#### REQUIRED TASK A:
Your answer is an exact quotation from the passage shown: it starts at "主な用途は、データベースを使" and ends at "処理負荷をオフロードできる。".
#### REQUIRED TASK B:
Pick up the passage shown at the point where it stops and go on.
-- Begin PASSAGE SHOWN --
日本IBMの「IBM zEnterprise EC12」は、同社メインフレームの最上位機種である。従来の最上位機種「zEnterprise 196」と比べ、プロセッサ強化などにより、きょう体当たりの処理性能を50%、同じ消費電力で処理できる性能を65%、それぞれ向上させたとしている。
主な用途は、データベースを使った基幹業務アプリケーションを高信頼かつ高速に動作させることである。また、メインフレームOS(z/OS)のほかに、Linux(Red HatおよびSUSE)が動作する。したがって、企業内に分散しているLinuxサーバーを集約する用途にも利用できる。日本IBMによれば、メインフレーム上でLinuxを動かしているユーザーが増えているという。
さらに、オプションの拡張ユニット「IBM zEnterprise BladeCenter Extention(zBX)」を追加することで、オープン系サーバーとメインフレームを疎結合したハイブリッドシステムを構成できる。zBXは高さ42Uのラックで、多数のブレードサーバー(POWER 7搭載機とx86搭載機)を収容できる。10Gビット/秒イーサネットを介してメインフレーム本体と接続する。
zBXは、ブレードサーバーのほかに、SQLクエリー最適化装置やXSLT変換装置といったアクセラレータを搭載できる。これらアクセラレータは、メインフレーム上で動作しているアプリケーションからも利用でき、システム処理負荷をオフロードできる。
-- End PASSAGE SHOWN --
-- Begin GIVEN MATERIAL --
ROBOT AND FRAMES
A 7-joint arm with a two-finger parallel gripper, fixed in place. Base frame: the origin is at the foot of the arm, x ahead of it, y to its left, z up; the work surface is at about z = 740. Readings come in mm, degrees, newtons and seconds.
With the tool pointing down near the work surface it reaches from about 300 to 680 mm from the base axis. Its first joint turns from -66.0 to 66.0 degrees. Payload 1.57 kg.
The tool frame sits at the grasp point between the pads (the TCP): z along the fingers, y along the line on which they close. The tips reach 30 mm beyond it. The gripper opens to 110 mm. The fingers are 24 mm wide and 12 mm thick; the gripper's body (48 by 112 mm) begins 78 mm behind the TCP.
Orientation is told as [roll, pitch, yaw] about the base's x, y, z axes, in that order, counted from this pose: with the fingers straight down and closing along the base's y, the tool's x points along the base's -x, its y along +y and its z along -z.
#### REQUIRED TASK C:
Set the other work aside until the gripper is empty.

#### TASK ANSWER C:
-- End GIVEN MATERIAL --
#### TASK ANSWER A:
主な用途は、データベースを使った基幹業務アプリケーションを高信頼かつ高速に動作させることである。また、メインフレームOS(z/OS)のほかに、Linux(Red HatおよびSUSE)が動作する。したがって、企業内に分散しているLinuxサーバーを集約する用途にも利用できる。日本IBMによれば、メインフレーム上でLinuxを動かしているユーザーが増えているという。
さらに、オプションの拡張ユニット「IBM zEnterprise BladeCenter Extention(zBX)」を追加することで、オープン系サーバーとメインフレームを疎結合したハイブリッドシステムを構成できる。zBXは高さ42Uのラックで、多数のブレードサーバー(POWER 7搭載機とx86搭載機)を収容できる。10Gビット/秒イーサネットを介してメインフレーム本体と接続する。
zBXは、ブレードサーバーのほかに、SQLクエリー最適化装置やXSLT変換装置といったアクセラレータを搭載できる。これらアクセラレータは、メインフレーム上で動作しているアプリケーションからも利用でき、システム処理負荷をオフロードできる。

#### TASK ANSWER B:
メインフレームとzBX内のブレードサーバーの各リソースは、システム運用管理ソフト「zEnterprise Unified Resource Manager(URM)」で統合管理できる。単一の画面から、メインフレームおよびブレードサーバー双方のハードウエア構成の変更、データのバックアップ/復元、システム稼働状況の監視、性能監視、保守管理(修理/交換ガイド)などができる。
性能面では、従来機種のzEnterprise 196と比べ、プロセッサ動作周波数が5.2GHzから5.5GHzに向上し、コア当たりの処理性能が1.25倍になり、きょう体に搭載できるプロセッサコア数が96コアから120コアに増加した。これらの強化によって、1秒当たりの最大命令処理数は、520億回(5万2000MIPS)から780億回(7万8000MIPS)へ約1.5倍になった。
このほか、各種ハード/ソフトを新たに搭載した。I/Oバスに接続してストレージの入出力処理を高速化するフラッシュメモリー「FLASH Express」、過去90日間分のログを分析して障害の兆候を検知するソフト「IBM zAware」、暗号処理カード「Crypto Express4S」などである。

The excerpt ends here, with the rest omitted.